A joint quantile regression model for multiple longitudinal outcomes

• Published in: Advances in statistical analysis : AStA : a journal of the German Statistical Society Vol. 103; no. 4; pp. 453 - 473
• Main Authors: Kulkarni, Hemant, Biswas, Jayabrata, Das, Kiranmoy
• Format: Journal Article
• Language: English
• Published: Berlin/Heidelberg Springer Berlin Heidelberg 01.12.2019; Springer Nature B.V
• Subjects: Algorithms; Computer simulation; Confidence intervals; Data analysis; Dependence; Econometrics; Economic models; Economics; Finance; Insurance; Management; Mathematics and Statistics; Nutrition; Original Paper; Parameter estimation; Probability Theory and Stochastic Processes; Regression analysis; Regression models; Resampling; Simulation; Skewed distributions; Statistical analysis; Statistics; Statistics for Business; MCMC; Asymmetric Laplace Distribution; Longitudinal data; Quantile regression; EM algorithm
• ISSN: 1863-8171; 1863-818X
• DOI: 10.1007/s10182-018-00339-9

Complexity of longitudinal data lies in the inherent dependence among measurements from same subject over different time points.

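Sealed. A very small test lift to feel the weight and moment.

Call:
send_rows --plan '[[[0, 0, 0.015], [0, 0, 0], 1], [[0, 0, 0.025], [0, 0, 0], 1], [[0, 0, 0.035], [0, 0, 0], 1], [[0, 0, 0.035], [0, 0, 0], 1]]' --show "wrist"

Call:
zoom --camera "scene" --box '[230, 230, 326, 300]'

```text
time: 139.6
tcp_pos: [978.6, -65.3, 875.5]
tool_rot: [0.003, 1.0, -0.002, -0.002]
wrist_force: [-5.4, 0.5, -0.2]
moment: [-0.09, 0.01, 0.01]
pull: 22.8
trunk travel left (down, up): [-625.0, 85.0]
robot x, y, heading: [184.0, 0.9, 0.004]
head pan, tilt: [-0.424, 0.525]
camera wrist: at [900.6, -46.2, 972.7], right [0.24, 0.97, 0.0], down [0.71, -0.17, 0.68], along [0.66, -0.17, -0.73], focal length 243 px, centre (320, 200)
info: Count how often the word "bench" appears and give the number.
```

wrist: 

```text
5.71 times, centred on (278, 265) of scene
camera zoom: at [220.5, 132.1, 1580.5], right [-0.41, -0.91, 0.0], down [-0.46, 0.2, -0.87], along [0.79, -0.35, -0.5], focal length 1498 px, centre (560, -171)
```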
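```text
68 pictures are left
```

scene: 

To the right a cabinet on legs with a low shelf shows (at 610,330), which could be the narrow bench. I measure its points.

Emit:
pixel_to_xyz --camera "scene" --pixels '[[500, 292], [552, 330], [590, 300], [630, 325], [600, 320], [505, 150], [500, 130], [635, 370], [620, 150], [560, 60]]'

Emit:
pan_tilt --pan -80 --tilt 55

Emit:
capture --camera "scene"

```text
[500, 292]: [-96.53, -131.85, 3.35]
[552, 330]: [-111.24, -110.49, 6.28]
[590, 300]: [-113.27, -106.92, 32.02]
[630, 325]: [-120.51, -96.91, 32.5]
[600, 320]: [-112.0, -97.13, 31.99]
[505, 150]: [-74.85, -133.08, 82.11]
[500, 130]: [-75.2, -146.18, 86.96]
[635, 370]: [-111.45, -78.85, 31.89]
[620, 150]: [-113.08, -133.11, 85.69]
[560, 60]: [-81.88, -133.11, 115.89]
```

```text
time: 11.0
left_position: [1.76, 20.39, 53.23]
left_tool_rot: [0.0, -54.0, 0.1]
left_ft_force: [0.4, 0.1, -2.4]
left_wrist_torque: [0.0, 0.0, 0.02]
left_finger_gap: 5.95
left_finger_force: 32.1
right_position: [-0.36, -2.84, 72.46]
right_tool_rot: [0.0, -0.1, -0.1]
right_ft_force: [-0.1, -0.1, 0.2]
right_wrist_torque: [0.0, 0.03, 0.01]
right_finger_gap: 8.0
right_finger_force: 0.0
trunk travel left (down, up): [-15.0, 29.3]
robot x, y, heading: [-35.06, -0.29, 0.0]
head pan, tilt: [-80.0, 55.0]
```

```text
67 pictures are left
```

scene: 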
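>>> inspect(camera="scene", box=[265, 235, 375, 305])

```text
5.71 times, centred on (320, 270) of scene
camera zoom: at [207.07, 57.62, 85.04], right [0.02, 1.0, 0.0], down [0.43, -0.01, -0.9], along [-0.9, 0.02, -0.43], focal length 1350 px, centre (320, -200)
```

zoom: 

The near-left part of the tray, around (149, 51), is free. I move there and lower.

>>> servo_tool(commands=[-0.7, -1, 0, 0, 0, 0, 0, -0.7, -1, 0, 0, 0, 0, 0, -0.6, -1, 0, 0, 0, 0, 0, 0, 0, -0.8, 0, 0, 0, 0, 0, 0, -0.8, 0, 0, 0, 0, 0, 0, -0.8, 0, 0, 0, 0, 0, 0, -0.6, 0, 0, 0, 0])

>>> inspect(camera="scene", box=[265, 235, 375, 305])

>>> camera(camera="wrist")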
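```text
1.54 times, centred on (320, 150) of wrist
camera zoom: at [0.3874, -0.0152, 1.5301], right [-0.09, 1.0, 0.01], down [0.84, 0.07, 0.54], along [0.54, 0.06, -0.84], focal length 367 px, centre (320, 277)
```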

For multiple longitudinal responses, the problem is challenging due to inter-trait and intra-trait dependence. While linear mixed models are popularly used for analysing such data, appropriate inference on the shape of the population cannot be drawn for non-normal data sets. We propose a linear mixed model for joint quantile regression of multiple longitudinal responses. We consider an asymmetric Laplace distribution for quantile regression and estimate model parameters by Monte Carlo EM algorithm. Nonparametric bootstrap resampling method is used for estimating confidence intervals of parameter estimates. Through extensive simulation studies, we investigate the operating characteristics of our proposed model and compare the performance to other traditional quantile regression models. We apply proposed model for analysing data from nutrition education programme on hypercholesterolemic children of the USA.